> [AIM]: Pull every line holding the string "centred" from the records below.

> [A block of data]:

[Begin]

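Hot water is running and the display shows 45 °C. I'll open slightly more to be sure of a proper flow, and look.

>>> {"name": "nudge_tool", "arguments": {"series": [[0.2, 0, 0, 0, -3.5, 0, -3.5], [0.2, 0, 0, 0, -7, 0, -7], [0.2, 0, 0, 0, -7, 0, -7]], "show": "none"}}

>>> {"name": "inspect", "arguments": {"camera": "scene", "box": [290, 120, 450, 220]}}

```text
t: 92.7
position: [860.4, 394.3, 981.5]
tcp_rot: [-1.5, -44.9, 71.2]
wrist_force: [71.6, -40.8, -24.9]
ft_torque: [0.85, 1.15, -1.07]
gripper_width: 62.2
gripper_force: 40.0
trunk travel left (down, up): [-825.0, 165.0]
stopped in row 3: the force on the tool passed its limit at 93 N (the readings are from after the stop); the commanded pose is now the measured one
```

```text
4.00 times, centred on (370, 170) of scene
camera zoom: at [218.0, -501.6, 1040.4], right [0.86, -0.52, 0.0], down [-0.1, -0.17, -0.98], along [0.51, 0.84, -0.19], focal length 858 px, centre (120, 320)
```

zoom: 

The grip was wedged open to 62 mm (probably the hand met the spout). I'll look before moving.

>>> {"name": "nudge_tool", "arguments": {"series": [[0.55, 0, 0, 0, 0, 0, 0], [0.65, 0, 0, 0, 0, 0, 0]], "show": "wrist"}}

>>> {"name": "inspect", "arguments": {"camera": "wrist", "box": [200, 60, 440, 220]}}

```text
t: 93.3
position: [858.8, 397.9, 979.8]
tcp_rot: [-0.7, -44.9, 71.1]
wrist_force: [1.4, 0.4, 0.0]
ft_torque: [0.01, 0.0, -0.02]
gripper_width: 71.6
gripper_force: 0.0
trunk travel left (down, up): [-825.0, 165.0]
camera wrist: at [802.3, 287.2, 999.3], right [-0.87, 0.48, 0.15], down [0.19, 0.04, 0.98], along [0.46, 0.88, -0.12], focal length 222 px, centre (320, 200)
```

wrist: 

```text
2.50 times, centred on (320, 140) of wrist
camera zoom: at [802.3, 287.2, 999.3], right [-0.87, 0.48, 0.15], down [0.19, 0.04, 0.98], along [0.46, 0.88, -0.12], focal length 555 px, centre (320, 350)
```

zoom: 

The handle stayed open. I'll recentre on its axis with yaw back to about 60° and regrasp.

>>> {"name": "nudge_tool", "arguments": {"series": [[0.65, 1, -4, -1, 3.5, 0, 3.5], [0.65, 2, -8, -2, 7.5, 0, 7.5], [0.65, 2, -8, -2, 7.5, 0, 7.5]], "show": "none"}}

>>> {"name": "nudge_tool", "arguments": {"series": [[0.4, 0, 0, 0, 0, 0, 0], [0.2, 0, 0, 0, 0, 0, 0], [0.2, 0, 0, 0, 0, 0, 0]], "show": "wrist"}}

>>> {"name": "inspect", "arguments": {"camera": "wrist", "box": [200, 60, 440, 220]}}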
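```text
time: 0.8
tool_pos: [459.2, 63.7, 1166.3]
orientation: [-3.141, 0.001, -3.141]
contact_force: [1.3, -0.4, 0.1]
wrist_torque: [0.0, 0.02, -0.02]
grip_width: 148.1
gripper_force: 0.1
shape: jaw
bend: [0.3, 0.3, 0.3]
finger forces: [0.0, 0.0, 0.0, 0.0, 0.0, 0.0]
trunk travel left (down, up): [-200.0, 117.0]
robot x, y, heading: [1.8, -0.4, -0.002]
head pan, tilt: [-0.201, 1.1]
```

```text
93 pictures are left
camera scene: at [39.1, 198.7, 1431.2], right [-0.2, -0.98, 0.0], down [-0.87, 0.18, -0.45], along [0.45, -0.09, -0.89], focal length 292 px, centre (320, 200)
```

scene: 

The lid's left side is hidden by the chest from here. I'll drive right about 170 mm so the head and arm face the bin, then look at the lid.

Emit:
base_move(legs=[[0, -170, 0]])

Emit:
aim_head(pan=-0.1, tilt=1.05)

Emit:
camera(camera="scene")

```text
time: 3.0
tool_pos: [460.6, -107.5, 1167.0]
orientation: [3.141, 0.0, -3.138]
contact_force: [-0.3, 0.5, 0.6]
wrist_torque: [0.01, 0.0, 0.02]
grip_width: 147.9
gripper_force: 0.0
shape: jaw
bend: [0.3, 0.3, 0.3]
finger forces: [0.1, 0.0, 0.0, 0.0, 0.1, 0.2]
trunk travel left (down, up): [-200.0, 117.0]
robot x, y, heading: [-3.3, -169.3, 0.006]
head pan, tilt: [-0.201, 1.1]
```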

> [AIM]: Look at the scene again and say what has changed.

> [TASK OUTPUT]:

[End]

> [TASK OUTPUT]:
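4.00 times, centred on (370, 170) of scene
2.50 times, centred on (320, 140) of wrist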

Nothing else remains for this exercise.